US pharmaceutical giant Johnson & Johnson (J&J) has teamed up with a government office to commit more than US$1 billion (AUD$1.62 billion) for research, development and clinical testing of a Covid-19 vaccine candidate.
The company announced yesterday its subsidiary Janssen Pharmaceutical Companies was expanding a partnership with the Biomedical Advanced Research and Development Authority (BARDA), with a goal to start the first human clinical studies for the vaccine by September at the latest.
The lead vaccine candidate has been chosen from constructs J&J has been working on since January.
The company expects the first batches of a Covid-19 vaccine could be available for emergency use authorisation in early 2021, and is scaling up manufacturing capacity in a bid to supply more than one billion doses of a vaccine.
BARDA is part of the Office of the Assistant Secretary for Preparedness and Response (ASPR) at the US Department of Health and Human Services.
"The world is facing an urgent public health crisis and we are committed to doing our part to make a Covid-19 vaccine available and affordable globally as quickly as possible," says J&J chairman and chief executive officer Alex Gorsky.
"As the world's largest healthcare company, we feel a deep responsibility to improve the health of people around the world every day. Johnson & Johnson is well positioned through our combination of scientific expertise, operational scale and financial strength to bring our resources in collaboration with others to accelerate the fight against this pandemic."

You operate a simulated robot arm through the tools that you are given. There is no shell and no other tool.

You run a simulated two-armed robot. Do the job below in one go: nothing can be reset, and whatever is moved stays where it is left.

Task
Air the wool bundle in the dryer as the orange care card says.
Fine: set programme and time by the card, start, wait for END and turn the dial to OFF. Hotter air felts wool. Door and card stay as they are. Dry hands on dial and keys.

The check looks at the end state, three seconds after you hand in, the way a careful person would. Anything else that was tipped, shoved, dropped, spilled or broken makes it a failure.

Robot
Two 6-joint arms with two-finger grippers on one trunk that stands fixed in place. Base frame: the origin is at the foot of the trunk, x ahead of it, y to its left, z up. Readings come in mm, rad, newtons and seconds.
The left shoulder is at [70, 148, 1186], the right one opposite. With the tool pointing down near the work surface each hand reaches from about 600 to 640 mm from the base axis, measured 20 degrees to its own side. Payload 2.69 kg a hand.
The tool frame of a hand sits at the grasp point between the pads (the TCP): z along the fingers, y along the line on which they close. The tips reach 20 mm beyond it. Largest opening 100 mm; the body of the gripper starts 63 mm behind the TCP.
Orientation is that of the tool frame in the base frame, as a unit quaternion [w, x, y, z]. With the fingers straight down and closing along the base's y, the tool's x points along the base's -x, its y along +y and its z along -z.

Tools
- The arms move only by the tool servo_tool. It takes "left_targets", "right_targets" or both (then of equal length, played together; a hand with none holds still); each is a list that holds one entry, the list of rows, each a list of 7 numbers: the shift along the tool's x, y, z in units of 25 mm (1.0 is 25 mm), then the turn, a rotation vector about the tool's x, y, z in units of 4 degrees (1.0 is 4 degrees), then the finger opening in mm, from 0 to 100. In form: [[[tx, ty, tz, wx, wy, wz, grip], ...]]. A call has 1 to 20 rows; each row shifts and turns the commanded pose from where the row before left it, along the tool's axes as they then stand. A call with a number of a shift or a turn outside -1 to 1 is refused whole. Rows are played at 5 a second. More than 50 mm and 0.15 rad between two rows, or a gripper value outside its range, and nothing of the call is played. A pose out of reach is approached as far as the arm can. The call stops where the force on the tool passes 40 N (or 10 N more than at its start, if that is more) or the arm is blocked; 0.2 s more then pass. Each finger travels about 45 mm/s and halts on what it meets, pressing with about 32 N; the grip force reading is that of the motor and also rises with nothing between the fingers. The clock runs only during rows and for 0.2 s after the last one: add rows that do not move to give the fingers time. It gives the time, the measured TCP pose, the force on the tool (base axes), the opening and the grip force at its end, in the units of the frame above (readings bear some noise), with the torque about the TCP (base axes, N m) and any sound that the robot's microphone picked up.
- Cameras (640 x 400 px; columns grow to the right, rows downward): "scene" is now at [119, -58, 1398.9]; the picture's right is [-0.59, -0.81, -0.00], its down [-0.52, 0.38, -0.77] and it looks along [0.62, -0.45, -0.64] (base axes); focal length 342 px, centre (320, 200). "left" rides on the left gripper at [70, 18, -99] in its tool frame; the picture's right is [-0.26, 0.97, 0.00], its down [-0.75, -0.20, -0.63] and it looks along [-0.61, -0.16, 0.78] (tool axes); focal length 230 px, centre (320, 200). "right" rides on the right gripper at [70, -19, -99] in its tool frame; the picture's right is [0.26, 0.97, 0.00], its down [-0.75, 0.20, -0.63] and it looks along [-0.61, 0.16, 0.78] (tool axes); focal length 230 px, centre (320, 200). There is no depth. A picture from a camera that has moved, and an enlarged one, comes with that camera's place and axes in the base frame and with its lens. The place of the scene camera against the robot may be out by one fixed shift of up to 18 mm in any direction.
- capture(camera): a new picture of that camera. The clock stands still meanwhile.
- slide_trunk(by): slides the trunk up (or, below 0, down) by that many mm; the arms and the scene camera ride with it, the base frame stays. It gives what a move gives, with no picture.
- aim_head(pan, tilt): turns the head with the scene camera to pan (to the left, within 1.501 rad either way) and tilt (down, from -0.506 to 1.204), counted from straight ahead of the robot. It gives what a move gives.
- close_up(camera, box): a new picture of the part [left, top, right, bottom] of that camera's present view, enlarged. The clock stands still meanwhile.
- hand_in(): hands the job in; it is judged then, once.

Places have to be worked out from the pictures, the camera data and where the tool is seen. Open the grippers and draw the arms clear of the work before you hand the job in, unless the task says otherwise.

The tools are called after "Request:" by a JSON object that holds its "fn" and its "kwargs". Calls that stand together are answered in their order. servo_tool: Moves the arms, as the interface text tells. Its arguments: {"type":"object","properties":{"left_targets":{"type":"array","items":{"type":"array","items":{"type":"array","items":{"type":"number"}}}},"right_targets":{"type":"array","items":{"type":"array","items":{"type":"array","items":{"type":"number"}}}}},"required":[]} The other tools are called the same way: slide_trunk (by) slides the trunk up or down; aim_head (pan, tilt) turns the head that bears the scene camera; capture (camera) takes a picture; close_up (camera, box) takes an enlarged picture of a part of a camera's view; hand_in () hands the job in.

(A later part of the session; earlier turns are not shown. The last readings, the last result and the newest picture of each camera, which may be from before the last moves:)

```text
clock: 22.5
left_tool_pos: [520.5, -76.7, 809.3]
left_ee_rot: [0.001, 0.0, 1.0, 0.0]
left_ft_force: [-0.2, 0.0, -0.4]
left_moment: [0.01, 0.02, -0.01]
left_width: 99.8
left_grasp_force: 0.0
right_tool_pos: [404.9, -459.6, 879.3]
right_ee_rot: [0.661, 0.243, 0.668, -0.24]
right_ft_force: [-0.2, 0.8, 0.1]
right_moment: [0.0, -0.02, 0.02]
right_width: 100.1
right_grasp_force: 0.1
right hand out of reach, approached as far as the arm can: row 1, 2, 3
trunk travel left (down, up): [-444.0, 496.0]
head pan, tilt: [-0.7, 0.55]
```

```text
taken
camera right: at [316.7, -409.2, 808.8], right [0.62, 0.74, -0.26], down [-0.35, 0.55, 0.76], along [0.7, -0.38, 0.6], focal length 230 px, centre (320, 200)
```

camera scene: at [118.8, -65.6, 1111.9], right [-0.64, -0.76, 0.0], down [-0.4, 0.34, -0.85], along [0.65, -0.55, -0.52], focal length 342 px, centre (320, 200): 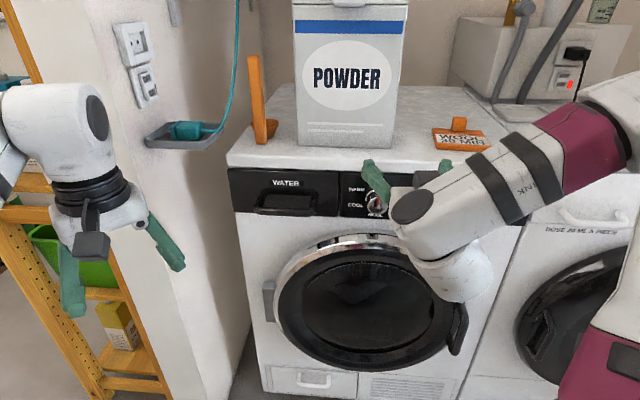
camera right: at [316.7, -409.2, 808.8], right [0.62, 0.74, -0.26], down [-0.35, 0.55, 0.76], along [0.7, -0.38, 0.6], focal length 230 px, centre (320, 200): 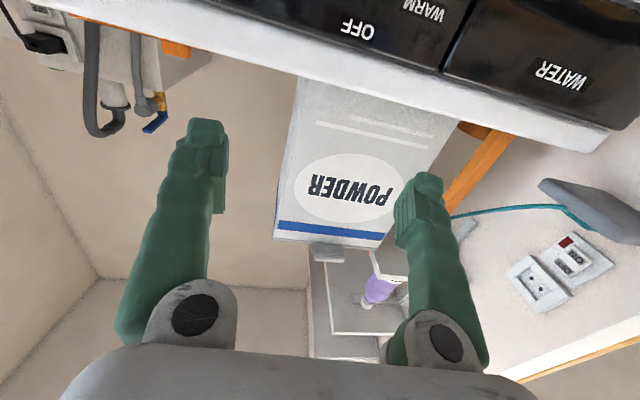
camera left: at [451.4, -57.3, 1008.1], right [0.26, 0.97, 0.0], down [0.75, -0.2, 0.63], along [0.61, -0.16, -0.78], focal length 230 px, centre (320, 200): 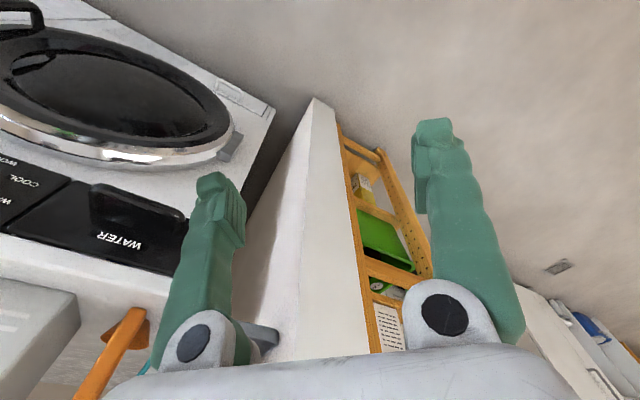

J&J's chief scientific officer Paul Stoffels says the company greatly values the US government's confidence and support for our R&D efforts.
"Johnson & Johnson's global team of experts has ramped up our research and development processes to unprecedented levels, and our teams are working tirelessly alongside BARDA, scientific partners, and global health authorities," says Stoffels.
"We are very pleased to have identified a lead vaccine candidate from the constructs we have been working on since January.
"We are moving on an accelerated timeline toward Phase 1 human clinical trials at the latest by September 2020 and, supported by the global production capability that we are scaling up in parallel to this testing, we expect a vaccine could be ready for emergency use in early 2021."
The partners are also accelerating their push to find potential anti-viral treatments against the novel coronavirus, through ongoing work in screening compound libraries, including compounds from other pharmaceutical companies.
These antiviral screening efforts are being conducted in partnership with the Rega Institute for Medical Research (KU Leuven/University of Leuven), in Belgium.
Updated at 4:11pm AEDT on 31 March 2020.